**Article:**
-=-=-
Note: We could do a better job of managing validations, but for the purpose of keeping this tutorial simple, I chose this approach.
Next, we’ll import our controller into our main application and pass it the dependency variable it needs.
Here is what our updated app.js file looks like now:
const express = require("express");
const { MikroORM, RequestContext } = require("@mikro-orm/core");
const { initializeORM } = require("./bootstrap");
const { PostController } = require("./controllers/post.controller");
let port = process.env.PORT || 3000;
(async () => {
const app = express();
const DI = await initializeORM(MikroORM);
app.use(express.json());
app.use(express.urlencoded({ extended: false }));
app.use((req, res, next) => {
RequestContext.create(DI.orm.em, next);
req.di = DI;
});
app.use("/api/posts", PostController(DI));
app.get("*", (req, res) =>
res
.status(200)
.send({ success: true, message: "This is where it all starts!!!" })
);
app.listen(port, () => {
console.log(
`Express Mikro-ORM tutorial listening at http://localhost:${port}`
);
});
})();
In line 10, we initialize the database connection via our ORM to the managed PostgreSQL instance and a return dependency that we will make available across the entire application.
In lines 14–17, we will need to fork the entity manager for each request so their identity maps will not collide. To do so, we use the RequestContext helper.
Finally, in line 19, we inject into our controller the dependency it needs.
Cheers if you made it this far! Feel free to create more posts if you’re so inclined.
Listing posts
Next, we’ll add the functionality to list all todos.
Add the following snippet into the postController file post.controller.js:
....
router.get("/", async (req, res) => {
try {
const posts = await DI.postRepository.find({});
res.status(200).send({
success: true,
message: "all post successfully retrieved",
posts
});
} catch (e) {
return res.status(400).send({
success: false,
message: e.message,
});
}
});
....
In the above code snippet, we’re fetching all the posts from our database and sending them back to the user (or an error message should something go wrong along the way).
-=-=-
**Dataset section:**

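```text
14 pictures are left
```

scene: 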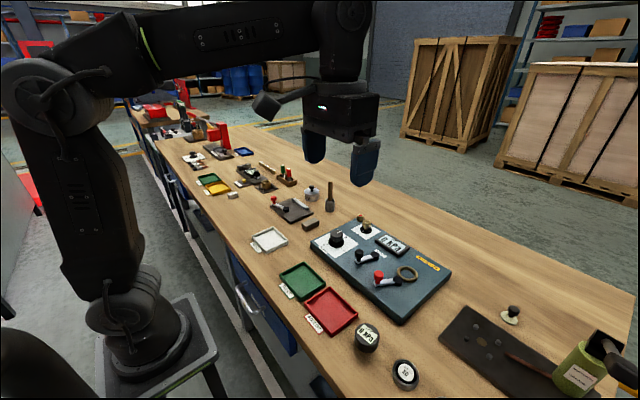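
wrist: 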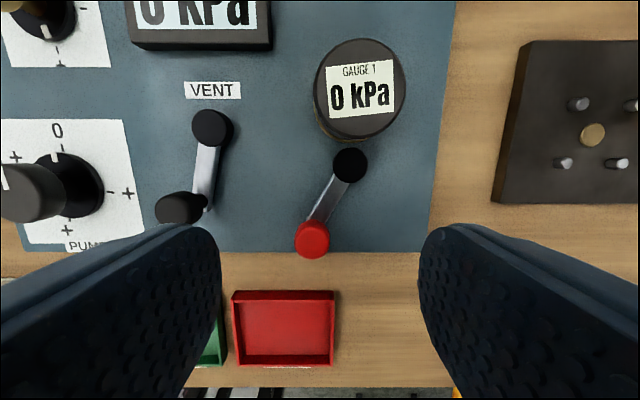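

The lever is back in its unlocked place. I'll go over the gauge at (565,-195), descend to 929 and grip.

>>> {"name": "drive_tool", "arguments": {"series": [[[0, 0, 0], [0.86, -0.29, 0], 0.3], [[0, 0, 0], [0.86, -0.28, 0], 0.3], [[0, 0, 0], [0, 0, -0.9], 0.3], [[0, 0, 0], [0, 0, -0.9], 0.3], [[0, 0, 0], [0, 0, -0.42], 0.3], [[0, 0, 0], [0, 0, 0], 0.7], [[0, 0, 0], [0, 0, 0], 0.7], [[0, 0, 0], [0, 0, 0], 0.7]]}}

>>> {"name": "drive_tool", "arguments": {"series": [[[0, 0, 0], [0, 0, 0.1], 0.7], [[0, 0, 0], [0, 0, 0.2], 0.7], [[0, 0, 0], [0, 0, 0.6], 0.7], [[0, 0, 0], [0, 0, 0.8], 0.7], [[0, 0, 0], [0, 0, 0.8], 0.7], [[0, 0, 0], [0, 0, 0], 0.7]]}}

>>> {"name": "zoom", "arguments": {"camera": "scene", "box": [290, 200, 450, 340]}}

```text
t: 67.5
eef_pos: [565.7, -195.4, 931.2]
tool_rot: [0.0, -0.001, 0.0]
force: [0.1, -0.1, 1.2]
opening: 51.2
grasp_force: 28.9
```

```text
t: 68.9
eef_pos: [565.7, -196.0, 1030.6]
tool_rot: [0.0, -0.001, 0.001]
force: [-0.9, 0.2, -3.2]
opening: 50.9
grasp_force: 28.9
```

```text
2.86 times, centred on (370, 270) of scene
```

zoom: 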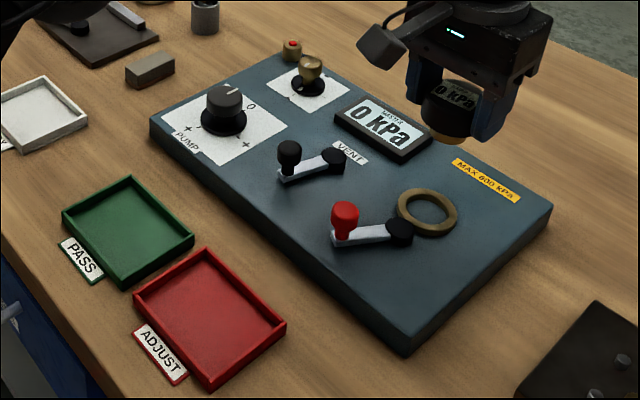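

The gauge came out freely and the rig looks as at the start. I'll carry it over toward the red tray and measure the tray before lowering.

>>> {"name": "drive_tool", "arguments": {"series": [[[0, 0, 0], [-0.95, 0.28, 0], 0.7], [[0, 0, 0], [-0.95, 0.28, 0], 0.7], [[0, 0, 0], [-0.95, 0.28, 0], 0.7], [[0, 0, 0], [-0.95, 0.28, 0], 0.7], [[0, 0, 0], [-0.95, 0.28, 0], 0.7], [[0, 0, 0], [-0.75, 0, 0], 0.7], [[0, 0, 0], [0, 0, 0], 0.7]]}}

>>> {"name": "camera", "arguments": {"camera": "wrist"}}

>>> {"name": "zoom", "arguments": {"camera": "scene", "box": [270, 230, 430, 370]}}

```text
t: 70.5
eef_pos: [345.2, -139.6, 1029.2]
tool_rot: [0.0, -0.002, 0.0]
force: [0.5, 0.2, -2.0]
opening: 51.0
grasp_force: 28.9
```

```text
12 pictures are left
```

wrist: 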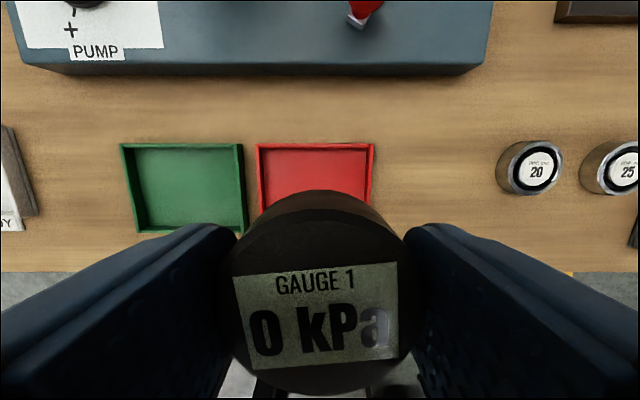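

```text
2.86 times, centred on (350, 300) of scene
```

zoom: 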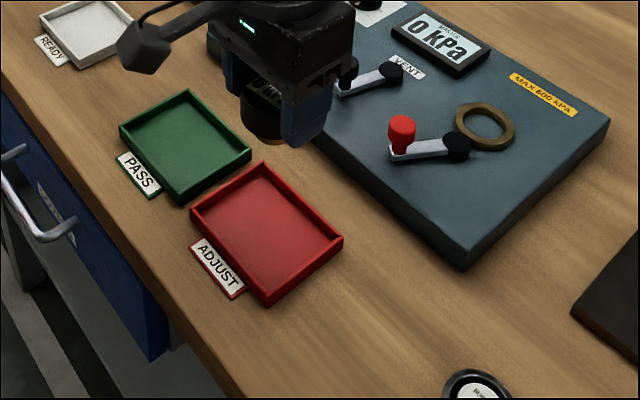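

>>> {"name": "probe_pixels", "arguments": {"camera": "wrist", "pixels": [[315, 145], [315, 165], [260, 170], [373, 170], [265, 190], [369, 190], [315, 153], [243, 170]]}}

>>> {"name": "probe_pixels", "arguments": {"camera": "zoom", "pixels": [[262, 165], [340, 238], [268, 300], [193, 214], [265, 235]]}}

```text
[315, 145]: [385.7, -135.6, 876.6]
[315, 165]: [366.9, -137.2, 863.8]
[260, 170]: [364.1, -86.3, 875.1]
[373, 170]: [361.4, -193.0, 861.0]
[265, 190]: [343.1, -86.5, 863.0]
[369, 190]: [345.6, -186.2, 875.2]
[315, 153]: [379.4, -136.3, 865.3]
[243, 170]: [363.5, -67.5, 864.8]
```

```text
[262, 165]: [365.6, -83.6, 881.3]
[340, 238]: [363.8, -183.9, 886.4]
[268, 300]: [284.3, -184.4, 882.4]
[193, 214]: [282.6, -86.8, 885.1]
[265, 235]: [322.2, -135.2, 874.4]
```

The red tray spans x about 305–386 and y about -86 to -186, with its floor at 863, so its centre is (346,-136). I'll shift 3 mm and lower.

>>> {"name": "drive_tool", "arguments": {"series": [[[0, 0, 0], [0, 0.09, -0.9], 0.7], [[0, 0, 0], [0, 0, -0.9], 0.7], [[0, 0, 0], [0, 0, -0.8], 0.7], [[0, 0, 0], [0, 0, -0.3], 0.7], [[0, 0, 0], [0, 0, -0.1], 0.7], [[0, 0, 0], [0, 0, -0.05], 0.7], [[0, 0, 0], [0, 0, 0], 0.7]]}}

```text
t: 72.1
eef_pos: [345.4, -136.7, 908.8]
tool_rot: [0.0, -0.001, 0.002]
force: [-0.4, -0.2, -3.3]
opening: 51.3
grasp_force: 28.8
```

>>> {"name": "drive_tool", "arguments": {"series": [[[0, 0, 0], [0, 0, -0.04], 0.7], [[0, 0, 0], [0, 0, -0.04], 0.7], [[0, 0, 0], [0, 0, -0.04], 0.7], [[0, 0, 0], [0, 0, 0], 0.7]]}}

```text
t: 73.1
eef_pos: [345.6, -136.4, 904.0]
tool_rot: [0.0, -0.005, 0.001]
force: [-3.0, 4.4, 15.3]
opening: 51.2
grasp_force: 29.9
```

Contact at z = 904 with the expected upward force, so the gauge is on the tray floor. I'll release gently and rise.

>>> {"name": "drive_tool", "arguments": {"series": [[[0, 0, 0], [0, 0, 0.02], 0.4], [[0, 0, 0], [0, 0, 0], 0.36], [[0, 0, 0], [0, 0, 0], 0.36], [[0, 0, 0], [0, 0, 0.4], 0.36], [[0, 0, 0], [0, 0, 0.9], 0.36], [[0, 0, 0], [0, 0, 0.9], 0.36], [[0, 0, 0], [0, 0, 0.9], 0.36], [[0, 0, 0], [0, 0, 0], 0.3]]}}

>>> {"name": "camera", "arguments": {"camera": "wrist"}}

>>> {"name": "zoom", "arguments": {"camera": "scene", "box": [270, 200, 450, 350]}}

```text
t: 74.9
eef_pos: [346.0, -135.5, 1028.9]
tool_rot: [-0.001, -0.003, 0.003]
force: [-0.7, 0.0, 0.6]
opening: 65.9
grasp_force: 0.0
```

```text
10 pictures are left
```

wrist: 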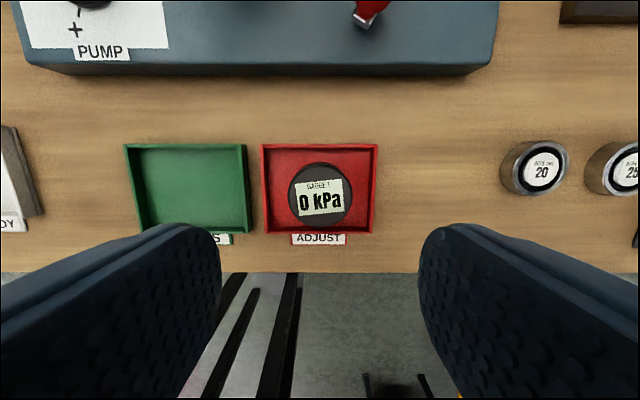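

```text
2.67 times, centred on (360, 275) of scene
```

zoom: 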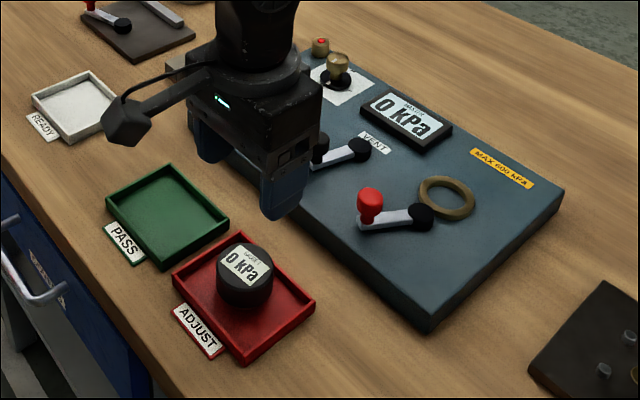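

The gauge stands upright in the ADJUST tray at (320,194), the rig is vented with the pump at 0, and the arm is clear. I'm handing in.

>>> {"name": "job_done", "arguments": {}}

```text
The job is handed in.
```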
-=-=-
**Written instruction 1:**
Cite the article exactly. Begin with "In lines 14–17, we" and finish with "the RequestContext helper.".
**Written instruction 2:**
Take up the article again after its last words.

**Expected answer 1:**
In lines 14–17, we will need to fork the entity manager for each request so their identity maps will not collide. To do so, we use the RequestContext helper.

**Expected answer 2:**
We’ll also add the functionality to retrieve a single post rather than all available posts. To achieve this, we’ll add the following to our postController:
....
router.get("/:id", async (req, res) => {
const { id } = req.params;
try {
const post = await DI.postRepository.findOneOrFail({ id });
res.status(200).send({
success: true,
message: `post with id ${id} has been successfully retrieved`,
post,
});
} catch (e) {
return res.status(400).send({ success: false, message: e.message });
}
});
....
With this new route in place, we can go ahead and test it in Postman.
Updating a single post
Let’s add the functionality to update a single post.
At the top of our file, we’ll add the following import statement:
const { wrap } = require("@mikro-orm/core");
....
router.put("/:id", async (req, res) => {
const { id } = req.params;
const { title, author, content } = req.body;
if (!title && !author && !content) {
return res.status(400).send({
success: false,
message: "One of `title, author` or `content` must be present",
});
}
try {
const post = await DI.postRepository.findOneOrFail({ id });
wrap(post).assign({
title: title || post.title,
author: author || post.author,
content: content || post.content,
});
await DI.postRepository.flush();
res.status(200).send({
success: true,
message: "post successfully updated",
post,
});
} catch (e) {
return res.status(400).send({ success: false, message: e.message });
}
});
....
In the above code snippet, we import wrap from the library and then use it to update our post. We then fall back to existing values if the user provides partial fields when updating the particular post.
Let’s test this in Postman:
Deleting a post
Finally, let’s add the functionality to delete a post.
....
router.delete("/:id", async (req, res) => {
const { id } = req.params;
try {
const post = await DI.postRepository.findOneOrFail({ id });
await DI.postRepository.removeAndFlush(post);
res.status(200).send({
success: true,
message: `successfully deleted post with ${id} id`,
post,
});
} catch (e) {
return res.status(400).send({ success: false, message: e.message });
}
});
....
Head to this GitHub repository to see a working code sample for reference.
Conclusion
If you’re building a real-world application with Node.js, Express, and MikroORM, you may want to consider adding things like authentication and authorization, better error handling, etc. If you’re interested in taking a deeper dive, you can learn more about relationship between entities, unit of work, transactions, etc.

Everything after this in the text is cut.